JUDGMENT
R. K. Mazumder, J.
1. On consent of the parties the appeal is treated as on day’s list and is taken up for disposal along with the application for stay of operation of the order dated 7th April, 1999, passed by the learned single Judge rejecting the writ petition filed by the appellant.
2. On or about 11th February, 1970, the appellant was allotted a Government flat, being Flat No.1, in the ground floor of Block L/O at Old Dog Race Course, Police Station-Behala, Calcutta-700038, at a monthly rental of Rs. 95/-, payable according to the English calendar. The appellant, who was at the relevant point of time working as an officer in the United Bank of India, retired from service in the year 1992, but continued to occupy the said flat even after his retirement.
3. According to the appellant, after his retirement he worked as auditor for different Chartered Accountant firms and for the said purpose he had to visit different places all over India and during his absence from Calcutta his wife and daughter used to reside with his wife’s parents at Dhakurla for purposes of security as there was no other male member in the appellant’s family. During such periods, the flat used to be kept under lock and key.

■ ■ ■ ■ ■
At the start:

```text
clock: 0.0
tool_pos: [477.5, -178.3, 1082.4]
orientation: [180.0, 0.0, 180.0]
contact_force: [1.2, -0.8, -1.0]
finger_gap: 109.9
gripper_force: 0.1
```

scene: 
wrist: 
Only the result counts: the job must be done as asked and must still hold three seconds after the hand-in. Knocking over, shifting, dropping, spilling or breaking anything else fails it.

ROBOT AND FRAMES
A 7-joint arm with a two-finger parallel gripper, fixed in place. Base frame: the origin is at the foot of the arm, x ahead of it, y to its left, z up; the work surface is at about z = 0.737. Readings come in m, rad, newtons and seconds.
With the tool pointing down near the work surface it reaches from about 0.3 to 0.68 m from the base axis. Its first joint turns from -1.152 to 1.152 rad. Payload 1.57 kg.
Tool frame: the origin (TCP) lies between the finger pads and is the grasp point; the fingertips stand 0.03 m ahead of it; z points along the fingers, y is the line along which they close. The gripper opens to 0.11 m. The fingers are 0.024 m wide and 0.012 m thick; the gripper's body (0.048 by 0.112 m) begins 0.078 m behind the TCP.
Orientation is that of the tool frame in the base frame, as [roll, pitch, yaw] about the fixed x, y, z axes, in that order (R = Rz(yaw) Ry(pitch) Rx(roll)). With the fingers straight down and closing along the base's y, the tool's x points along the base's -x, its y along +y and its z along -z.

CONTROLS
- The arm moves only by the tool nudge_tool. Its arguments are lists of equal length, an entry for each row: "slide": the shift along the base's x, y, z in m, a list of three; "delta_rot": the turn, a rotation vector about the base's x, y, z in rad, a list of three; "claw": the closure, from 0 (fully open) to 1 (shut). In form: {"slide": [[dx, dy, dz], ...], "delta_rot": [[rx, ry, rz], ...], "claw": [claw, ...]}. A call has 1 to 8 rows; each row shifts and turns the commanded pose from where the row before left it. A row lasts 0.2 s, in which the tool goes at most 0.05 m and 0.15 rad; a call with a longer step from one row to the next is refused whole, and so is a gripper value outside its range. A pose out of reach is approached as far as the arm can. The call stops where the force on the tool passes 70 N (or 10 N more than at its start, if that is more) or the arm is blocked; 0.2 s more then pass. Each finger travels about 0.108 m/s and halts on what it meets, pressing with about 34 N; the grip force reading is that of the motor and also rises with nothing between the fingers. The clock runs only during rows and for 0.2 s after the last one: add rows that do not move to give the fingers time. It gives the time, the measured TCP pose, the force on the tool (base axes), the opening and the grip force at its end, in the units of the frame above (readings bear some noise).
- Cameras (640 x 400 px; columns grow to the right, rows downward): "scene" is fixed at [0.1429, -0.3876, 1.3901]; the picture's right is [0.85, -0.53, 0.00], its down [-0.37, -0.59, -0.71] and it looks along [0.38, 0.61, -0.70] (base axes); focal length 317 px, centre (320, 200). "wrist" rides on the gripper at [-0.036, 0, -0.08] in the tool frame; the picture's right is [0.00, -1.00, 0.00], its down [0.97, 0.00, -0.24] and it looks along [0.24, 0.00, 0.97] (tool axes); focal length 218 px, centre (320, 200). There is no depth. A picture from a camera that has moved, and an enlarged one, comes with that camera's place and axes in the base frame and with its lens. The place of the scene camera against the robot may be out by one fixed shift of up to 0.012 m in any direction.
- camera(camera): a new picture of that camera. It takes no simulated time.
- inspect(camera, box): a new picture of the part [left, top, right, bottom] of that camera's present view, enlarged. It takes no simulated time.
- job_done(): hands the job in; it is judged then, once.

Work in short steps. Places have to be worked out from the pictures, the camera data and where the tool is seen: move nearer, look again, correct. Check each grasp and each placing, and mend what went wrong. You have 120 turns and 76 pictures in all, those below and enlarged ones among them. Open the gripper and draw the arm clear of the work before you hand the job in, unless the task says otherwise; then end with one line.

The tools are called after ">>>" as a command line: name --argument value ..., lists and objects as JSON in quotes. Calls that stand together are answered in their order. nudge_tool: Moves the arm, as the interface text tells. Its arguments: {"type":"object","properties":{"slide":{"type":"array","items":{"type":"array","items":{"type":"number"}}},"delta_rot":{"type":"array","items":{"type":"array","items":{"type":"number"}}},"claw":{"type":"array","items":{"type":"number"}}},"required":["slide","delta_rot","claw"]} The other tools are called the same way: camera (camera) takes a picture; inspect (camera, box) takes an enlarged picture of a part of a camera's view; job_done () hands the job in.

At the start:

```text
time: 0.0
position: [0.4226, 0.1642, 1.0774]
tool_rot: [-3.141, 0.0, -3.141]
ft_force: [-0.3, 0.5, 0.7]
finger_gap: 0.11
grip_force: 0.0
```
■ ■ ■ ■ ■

4. It is the appellant’s further case that in June, 1994, he went to Bangalore on an assignment and during his absence the Estate Manager caused a notice dated 3rd June, 1994. to be pasted on the outer door of his fait directing him to hand over, vacant possession of the flat within 15 days as his tenancy stood terminated with immediate effect on the ground of default and on the further ground that he had built his own house within 25 Kilometres of the Housing Estate.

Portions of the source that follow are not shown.